Selected excerpt:

Green. Photo by Dominic Black.


Other Side Of The Curtain

Dominic Black

What's it like being an outsider on either side of the Cascade Curtain? We'll hear what life is like for Keli Carender, a tea party activist living in Seattle, and George Fearing, a Democrat living in Eastern Washington.


For KUOW 94.9 Seattle, I'm Dominic Black, and with the last in a four–part series exploring the myths and the realities behind the idea of the Cascade Curtain. The notion that there's two Washington states: a conservative east side and a liberal west side, and ne'er the twain shall meet.

But what's it like when they do meet? Or more precisely, what's it like when you are behind enemy lines, surrounded by people who all seem to have dramatically similar political views, it's just that they're dramatically different from yours? What's it like to be a tea partier in the west or a liberal in the east?

George Fearing: "Uh, frustrating. Sometimes angering. Sometimes lonely."

That's George Fearing: attorney; resident of Richland, Washington; resolute member of the Democratic Party.

Keli Carender: "Well, I'm growing used to it."

And that's Seattle tea party activist Keli Carender.

Carender: "It's definitely a challenge, and was definitely a challenge in the beginning to sort of come out to everyone and tell them I was not a liberal like they thought I was."

Dominic Black: "That's an interesting phrase you used there."

Carender: "Well, you know it's probably somewhat similar in that you're afraid people are going to reject you for who you are and what you believe."

To be accurate, Keli lives a short ferry ride away from Seattle, but her political views feel like they come from much further away. That's not to say they don't belong here or aren't valid, just that they're way outside what you might call the stereotypical Seattle consensus.

Source material:
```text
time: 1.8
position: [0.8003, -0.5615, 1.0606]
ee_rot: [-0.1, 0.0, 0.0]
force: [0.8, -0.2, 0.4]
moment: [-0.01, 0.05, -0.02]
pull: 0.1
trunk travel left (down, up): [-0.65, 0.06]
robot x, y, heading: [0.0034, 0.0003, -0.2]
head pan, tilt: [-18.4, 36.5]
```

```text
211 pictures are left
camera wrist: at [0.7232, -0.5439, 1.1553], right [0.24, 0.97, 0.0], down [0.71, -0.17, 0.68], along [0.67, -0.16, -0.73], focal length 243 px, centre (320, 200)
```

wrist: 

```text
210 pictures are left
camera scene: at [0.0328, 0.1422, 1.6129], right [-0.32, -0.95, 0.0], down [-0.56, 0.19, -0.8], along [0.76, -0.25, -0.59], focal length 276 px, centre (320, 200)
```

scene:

Exercise directions: Repeat the span of the selected excerpt whose first words are "For KUOW 94.9" and whose last words are "activist Keli Carender.".

Reply to the exercise:
For KUOW 94.9 Seattle, I'm Dominic Black, and with the last in a four–part series exploring the myths and the realities behind the idea of the Cascade Curtain. The notion that there's two Washington states: a conservative east side and a liberal west side, and ne'er the twain shall meet.

But what's it like when they do meet? Or more precisely, what's it like when you are behind enemy lines, surrounded by people who all seem to have dramatically similar political views, it's just that they're dramatically different from yours? What's it like to be a tea partier in the west or a liberal in the east?

George Fearing: "Uh, frustrating. Sometimes angering. Sometimes lonely."

That's George Fearing: attorney; resident of Richland, Washington; resolute member of the Democratic Party.

Keli Carender: "Well, I'm growing used to it."

And that's Seattle tea party activist Keli Carender.